1.遺留分とは、一定範囲の相続人が、相続に際して最低限保障されている相続財産の割合のこと。
被相続人が、その生前に自己の財産を贈与したり、遺言に基づいてこれを他人に遺贈すること
→原則自由。
しかし、被相続人の財産を遺族に継承させることによって遺族の生活保障を図る必要もある。

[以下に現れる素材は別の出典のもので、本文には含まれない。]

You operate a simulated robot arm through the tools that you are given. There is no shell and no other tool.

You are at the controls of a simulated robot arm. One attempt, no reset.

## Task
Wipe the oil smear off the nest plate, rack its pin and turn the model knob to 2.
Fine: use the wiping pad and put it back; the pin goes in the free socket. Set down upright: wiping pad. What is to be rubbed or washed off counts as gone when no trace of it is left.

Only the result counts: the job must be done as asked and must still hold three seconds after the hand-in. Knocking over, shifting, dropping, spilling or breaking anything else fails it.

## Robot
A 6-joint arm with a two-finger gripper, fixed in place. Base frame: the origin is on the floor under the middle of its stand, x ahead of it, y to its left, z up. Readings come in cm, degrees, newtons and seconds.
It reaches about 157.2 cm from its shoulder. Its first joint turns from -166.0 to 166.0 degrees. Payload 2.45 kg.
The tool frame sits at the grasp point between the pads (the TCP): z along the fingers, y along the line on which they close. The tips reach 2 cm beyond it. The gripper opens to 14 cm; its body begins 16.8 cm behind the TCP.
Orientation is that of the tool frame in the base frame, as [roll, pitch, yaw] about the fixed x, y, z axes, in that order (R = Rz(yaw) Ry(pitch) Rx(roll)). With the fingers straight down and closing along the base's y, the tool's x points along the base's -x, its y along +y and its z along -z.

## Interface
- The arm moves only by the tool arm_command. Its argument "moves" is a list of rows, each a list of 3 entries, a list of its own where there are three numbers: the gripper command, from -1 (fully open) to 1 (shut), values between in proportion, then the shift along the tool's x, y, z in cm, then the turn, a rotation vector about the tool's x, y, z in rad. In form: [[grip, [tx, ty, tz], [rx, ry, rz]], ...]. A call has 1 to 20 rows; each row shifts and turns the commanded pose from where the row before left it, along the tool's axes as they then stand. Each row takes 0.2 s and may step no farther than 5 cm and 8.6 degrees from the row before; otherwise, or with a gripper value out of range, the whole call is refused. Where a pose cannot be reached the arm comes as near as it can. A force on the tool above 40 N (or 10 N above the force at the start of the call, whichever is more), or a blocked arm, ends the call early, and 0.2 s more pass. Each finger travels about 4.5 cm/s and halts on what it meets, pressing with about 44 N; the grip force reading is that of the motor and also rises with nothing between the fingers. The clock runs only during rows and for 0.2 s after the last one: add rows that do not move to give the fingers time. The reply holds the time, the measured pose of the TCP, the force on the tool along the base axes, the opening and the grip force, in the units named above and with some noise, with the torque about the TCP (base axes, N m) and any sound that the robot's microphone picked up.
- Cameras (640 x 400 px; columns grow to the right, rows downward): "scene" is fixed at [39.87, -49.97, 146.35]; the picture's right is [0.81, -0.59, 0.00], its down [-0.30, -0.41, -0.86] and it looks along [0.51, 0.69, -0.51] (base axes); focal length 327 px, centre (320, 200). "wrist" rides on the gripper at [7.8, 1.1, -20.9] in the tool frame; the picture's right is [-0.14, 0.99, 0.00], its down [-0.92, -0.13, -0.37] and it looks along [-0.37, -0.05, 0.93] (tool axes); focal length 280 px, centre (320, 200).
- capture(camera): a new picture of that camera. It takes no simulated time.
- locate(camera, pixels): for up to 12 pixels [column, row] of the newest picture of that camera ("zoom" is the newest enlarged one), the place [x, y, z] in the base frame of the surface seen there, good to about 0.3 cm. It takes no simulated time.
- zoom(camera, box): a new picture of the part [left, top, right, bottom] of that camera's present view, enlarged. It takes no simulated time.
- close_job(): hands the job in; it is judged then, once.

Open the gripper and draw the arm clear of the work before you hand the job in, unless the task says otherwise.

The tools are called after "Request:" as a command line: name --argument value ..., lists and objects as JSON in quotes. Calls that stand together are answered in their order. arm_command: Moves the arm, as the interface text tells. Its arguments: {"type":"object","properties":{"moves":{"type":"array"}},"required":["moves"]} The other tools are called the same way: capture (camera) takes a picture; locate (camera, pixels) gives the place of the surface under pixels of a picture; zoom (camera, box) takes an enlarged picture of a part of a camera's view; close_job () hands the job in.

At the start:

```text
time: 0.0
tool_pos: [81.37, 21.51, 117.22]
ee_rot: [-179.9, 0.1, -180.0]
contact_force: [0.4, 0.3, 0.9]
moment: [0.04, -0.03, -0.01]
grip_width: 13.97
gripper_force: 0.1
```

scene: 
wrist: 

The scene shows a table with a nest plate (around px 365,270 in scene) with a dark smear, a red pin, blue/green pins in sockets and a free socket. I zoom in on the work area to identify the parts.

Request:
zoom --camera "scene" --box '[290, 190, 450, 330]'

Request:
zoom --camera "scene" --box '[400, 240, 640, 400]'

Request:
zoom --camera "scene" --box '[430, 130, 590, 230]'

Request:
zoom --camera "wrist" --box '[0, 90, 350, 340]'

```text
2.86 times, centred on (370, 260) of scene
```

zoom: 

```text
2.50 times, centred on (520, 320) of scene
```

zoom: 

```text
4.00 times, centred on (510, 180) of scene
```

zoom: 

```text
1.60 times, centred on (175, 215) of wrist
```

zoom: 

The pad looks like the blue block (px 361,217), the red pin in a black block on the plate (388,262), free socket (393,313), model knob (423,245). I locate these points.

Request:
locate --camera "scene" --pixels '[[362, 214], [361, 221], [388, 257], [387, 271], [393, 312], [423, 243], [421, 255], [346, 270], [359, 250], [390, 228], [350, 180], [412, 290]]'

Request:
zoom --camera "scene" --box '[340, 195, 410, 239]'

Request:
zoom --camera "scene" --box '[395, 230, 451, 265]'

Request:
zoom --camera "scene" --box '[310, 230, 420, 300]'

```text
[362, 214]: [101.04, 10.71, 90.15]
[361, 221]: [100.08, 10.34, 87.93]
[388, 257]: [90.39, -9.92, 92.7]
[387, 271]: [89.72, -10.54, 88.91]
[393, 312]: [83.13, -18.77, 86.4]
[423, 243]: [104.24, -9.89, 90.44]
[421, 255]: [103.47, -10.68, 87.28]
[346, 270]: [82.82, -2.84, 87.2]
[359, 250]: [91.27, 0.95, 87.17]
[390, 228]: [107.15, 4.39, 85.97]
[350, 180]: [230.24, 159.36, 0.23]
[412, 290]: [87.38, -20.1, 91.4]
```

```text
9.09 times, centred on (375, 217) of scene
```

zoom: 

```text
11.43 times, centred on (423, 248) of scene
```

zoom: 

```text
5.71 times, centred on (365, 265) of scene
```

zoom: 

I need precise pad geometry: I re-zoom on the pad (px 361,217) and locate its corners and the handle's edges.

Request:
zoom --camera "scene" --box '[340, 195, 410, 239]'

→民法は、法定相続人のうち、一定範囲の者が最低限相続できる財産を、遺留分として保証。
2.遺留分権利者と遺留分率
相続人のうち遺留分を有する者のこと=遺留分権利者(配偶者・子・直系尊属で、兄弟姉妹は除く)
遺留分権利者全体で確保できる遺留分の割合=遺留分率
1)直系尊属のみが相続人である場合 被相続人の財産の3分の1
2)前号に掲げる場合以外の場合 被相続人の財産の2分の1
※遺留分が認められるのは相続人に対してのみ。
→直系尊属が相続人とならないとき(つまり、被相続人に子がいるとき)
遺留分権利者とはならない。
3.遺留分算定の基礎となる財産
=相続開始時の財産+相続開始前1年以内の生前贈与財産-相続開始時の債務
※当該贈与が相続人に対して為されたものであり、かつ、これが特別受益に当たる場合
→その贈与価額は遺留分算定の基礎財産に加算される点注意。
4.遺留分の効力
遺留分は、遺族に対する生活保障のために法が認めた最低保障。
→遺留分権利者は、被相続人による生前贈与や遺言が遺留分を侵害するものであった場合
→遺留分減殺請求権という権利を行使して、その遺留分を回復することができる。
もっとも、遺留分を侵害した遺言や生前贈与であっても、それは当然に無効となるわけではなく、
遺留分権利者が遺留分減殺請求を行った場合に限り、侵害された遺留分の限度でその効力が失わ
れるという形をとる。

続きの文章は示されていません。